SET EXERCISE A →
Your answer is an exact quotation from the selected text: it starts at "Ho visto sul" and ends at "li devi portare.".

SELECTED TEXT →
Ho visto sul sito di Zara una borsa portafiori. No, non sto partendo con la sezione Du Spicci, non so neanche se te la metto oggi, guarda. Perché sono turbata. Dalla borsa portafiori, sì.
Una borsa portafiori. Non sai cos’è? Mi dispiace dovertelo spiegare, perché io stavo meglio quando non lo sapevo. Una borsa portafiori è una borsa in cui tu metti i fiori per portarli in giro. Cioè compri dei fiori e li metti nella borsa. Che è fatta appositamente per portare dei fiori. Capito, sì? Vai dal fioraio, compri i fiori, li metti nella borsa e li porti dove li devi portare.
Adesso che lo sai ti renderai conto che la questione non è “a cosa diamine serve una borsa portafiori?”. Il problema vero nasce quando, guardandoti dentro con onestà, pensi “oddio però che carina la borsa portafiori”. Io sto provando a dirmi “ma carina di cosa, mentecatta, non serve a niente”. Però poi su Instagram vedo tutte queste foto coi tulipani, gente che se li regala, gente che li riceve, gente che se li va a raccogliere nei vivai, insomma, è tutto così bello. E io invece sono qui coi capelli in disordine, che per farmi una foto decente ci metto ore e se mi trovi in giro con le buste del carrefour è grasso che cola.
E se non ci casco è solo perché mi impongo di fermarmi a pensare, perché poi ne devo parlare con te e analizzare sempre tutto e diventare mortalmente pesante. E mi convinco che se non sono in grado di verbalizzare una cosa, o di darle un significato, quella cosa non ha senso e allora è giusto scartarla. Detta tra noi però: che vita è?
Il consiglio prezioso
Unfold: Per guardarti dentro spesso ti devi anche guardare da fuori.
Riflettevo
Il fatto è che è bello essere belli e avere cose belle, sì, solo per il gusto del bello. Ma poi in fondo quella bellezza non è davvero destinata solo a te: perché sia piena, piena davvero, ti serve qualcuno che ti guardi. Non mi dire che è così solo per me, ti prego. Anche quando mi guardo allo specchio, e sono soddisfatta di quello che vedo, il pensiero è “ora mi vedranno bella”. Ma chi? Chi è che mi guarda? Marito, un’amica, gente sconosciuta che incontro per strada? A chi voglio piacere?
E devo ammettere che anche quando cammino da sola, quando mi muovo, quando faccio cose banali, mi accompagna la sensazione di essere osservata. Non per forza in senso negativo, anzi. Alle volte questa sensazione è come se addirittura giustificasse il mio camminare, il mio muovermi, il mio esserci.

STORED DATA →
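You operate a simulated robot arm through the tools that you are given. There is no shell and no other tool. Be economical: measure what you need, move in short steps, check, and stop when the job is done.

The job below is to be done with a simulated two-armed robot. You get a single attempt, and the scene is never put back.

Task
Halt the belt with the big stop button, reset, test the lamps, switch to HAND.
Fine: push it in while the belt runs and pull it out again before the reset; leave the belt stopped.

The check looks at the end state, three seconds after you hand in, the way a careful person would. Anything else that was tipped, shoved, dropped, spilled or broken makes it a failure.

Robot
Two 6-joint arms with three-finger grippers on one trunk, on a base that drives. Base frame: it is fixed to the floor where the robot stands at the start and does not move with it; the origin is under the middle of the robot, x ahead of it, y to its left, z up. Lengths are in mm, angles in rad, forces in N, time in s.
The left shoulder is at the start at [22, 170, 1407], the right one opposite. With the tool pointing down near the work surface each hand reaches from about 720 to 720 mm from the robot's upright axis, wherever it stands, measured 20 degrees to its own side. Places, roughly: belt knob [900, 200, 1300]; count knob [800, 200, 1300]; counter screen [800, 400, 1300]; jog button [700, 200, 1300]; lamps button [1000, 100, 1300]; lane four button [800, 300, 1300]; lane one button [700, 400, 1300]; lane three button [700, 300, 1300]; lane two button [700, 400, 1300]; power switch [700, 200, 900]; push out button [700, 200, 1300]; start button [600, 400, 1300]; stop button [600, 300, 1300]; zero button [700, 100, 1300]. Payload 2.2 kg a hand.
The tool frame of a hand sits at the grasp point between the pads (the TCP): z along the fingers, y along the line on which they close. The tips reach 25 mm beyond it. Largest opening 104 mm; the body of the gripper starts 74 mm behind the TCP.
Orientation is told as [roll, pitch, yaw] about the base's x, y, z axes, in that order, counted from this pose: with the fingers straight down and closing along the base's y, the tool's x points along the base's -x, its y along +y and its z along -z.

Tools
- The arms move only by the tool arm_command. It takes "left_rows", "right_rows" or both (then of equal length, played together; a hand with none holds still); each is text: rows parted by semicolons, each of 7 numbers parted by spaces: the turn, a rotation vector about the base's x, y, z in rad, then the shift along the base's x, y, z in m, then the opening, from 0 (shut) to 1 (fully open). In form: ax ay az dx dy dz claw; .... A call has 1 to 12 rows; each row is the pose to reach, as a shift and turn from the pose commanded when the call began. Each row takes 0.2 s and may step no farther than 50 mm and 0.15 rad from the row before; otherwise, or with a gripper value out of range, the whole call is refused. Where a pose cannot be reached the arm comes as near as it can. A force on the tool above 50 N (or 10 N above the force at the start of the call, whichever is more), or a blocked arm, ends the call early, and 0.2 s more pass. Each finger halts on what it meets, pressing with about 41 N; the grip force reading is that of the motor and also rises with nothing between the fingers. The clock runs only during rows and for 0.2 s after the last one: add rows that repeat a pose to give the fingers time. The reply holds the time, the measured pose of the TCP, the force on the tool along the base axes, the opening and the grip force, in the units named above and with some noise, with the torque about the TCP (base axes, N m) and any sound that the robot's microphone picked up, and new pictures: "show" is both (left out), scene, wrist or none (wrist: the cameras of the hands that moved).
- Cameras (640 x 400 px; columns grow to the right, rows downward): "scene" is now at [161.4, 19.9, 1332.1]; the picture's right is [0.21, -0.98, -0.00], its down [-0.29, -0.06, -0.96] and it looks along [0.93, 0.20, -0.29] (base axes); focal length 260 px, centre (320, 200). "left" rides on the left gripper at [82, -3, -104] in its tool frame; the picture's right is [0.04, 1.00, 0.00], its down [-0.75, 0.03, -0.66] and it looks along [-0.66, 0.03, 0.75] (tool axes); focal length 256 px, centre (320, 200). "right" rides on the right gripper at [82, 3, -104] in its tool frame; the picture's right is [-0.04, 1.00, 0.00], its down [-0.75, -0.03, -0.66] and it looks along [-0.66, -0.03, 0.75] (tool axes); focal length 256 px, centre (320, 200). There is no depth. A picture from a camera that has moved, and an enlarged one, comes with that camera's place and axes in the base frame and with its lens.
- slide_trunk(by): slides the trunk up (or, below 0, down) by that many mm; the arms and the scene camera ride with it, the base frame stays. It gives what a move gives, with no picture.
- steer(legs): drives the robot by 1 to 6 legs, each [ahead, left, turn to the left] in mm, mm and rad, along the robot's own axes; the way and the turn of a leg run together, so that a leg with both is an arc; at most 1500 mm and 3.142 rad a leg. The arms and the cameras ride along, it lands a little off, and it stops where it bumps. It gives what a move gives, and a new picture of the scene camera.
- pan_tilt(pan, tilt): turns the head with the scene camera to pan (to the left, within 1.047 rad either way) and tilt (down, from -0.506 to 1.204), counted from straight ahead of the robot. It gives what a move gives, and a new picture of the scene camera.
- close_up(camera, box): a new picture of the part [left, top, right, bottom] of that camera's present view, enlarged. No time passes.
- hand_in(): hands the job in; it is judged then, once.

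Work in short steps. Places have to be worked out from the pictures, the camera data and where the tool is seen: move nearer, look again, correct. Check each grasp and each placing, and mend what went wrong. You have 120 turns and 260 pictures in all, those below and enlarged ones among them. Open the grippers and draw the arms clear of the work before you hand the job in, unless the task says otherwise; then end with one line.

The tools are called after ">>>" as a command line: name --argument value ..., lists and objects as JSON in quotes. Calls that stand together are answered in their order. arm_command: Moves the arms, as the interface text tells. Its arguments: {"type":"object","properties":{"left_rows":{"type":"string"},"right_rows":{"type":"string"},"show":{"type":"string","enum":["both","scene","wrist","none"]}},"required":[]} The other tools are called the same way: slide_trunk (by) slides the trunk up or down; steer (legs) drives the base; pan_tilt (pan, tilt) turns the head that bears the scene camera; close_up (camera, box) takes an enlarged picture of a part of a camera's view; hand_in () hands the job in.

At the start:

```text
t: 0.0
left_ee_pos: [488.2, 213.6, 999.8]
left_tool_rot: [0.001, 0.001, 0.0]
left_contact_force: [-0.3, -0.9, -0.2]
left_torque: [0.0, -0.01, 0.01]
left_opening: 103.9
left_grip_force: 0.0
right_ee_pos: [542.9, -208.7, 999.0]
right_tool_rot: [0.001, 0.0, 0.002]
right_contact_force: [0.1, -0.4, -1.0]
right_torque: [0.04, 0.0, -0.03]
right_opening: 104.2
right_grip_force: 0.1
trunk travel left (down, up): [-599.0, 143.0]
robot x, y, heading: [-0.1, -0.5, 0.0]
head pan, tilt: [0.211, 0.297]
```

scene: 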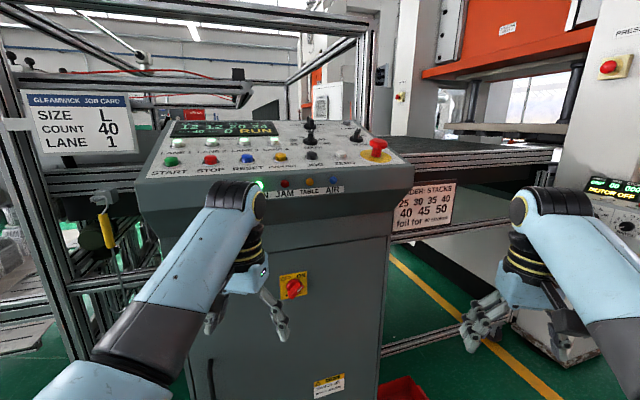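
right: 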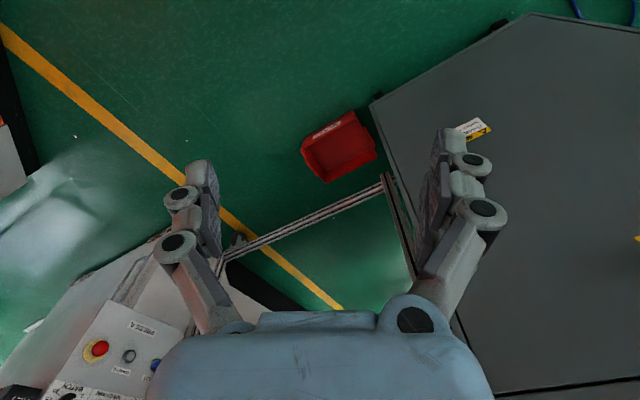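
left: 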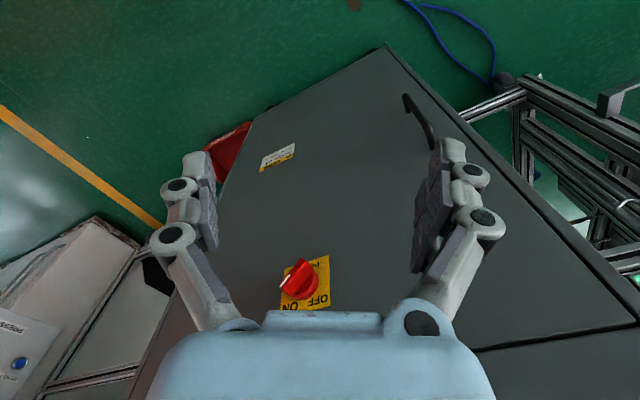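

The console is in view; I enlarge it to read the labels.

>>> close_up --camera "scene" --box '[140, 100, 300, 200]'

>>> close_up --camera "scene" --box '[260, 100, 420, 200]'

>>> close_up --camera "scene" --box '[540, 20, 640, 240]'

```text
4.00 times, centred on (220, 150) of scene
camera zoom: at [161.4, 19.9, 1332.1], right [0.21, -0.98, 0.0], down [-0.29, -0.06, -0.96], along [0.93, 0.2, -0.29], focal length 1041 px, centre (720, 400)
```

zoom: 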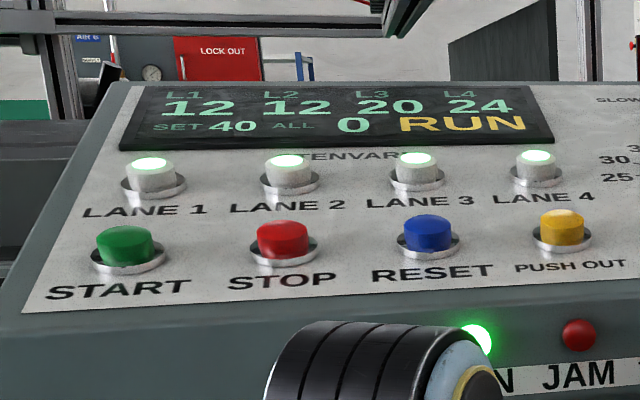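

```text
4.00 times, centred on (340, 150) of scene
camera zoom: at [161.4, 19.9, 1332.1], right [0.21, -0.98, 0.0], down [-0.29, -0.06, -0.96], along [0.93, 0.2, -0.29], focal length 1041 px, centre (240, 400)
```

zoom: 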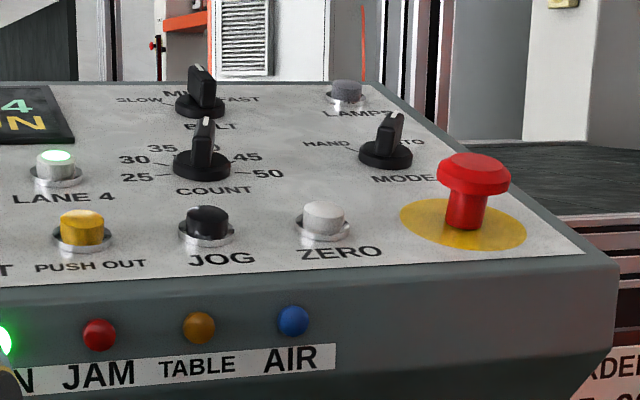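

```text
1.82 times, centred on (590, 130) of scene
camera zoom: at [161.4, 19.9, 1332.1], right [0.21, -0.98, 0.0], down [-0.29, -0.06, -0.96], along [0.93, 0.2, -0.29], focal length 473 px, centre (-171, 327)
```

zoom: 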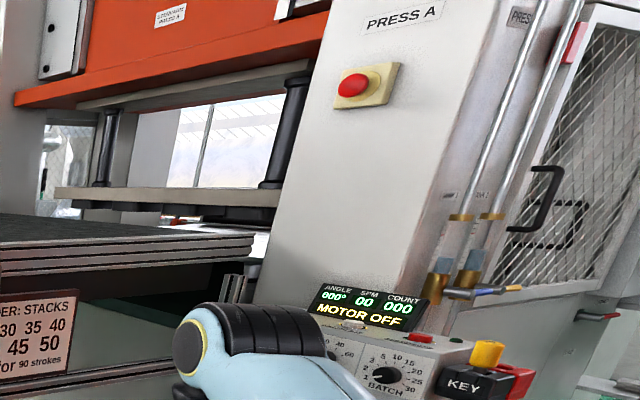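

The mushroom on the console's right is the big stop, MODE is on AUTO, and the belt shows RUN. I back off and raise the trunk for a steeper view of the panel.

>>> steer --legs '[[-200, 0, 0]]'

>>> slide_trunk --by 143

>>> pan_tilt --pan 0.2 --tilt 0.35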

SET EXERCISE B →
From the line with "Halt the belt" through the line with "Fine: push it", repeat every line exactly, both ends included, and nothing outside that range.

CORRECT ANSWER A →
Ho visto sul sito di Zara una borsa portafiori. No, non sto partendo con la sezione Du Spicci, non so neanche se te la metto oggi, guarda. Perché sono turbata. Dalla borsa portafiori, sì.
Una borsa portafiori. Non sai cos’è? Mi dispiace dovertelo spiegare, perché io stavo meglio quando non lo sapevo. Una borsa portafiori è una borsa in cui tu metti i fiori per portarli in giro. Cioè compri dei fiori e li metti nella borsa. Che è fatta appositamente per portare dei fiori. Capito, sì? Vai dal fioraio, compri i fiori, li metti nella borsa e li porti dove li devi portare.

CORRECT ANSWER B →
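Halt the belt with the big stop button, reset, test the lamps, switch to HAND.
Fine: push it in while the belt runs and pull it out again before the reset; leave the belt stopped.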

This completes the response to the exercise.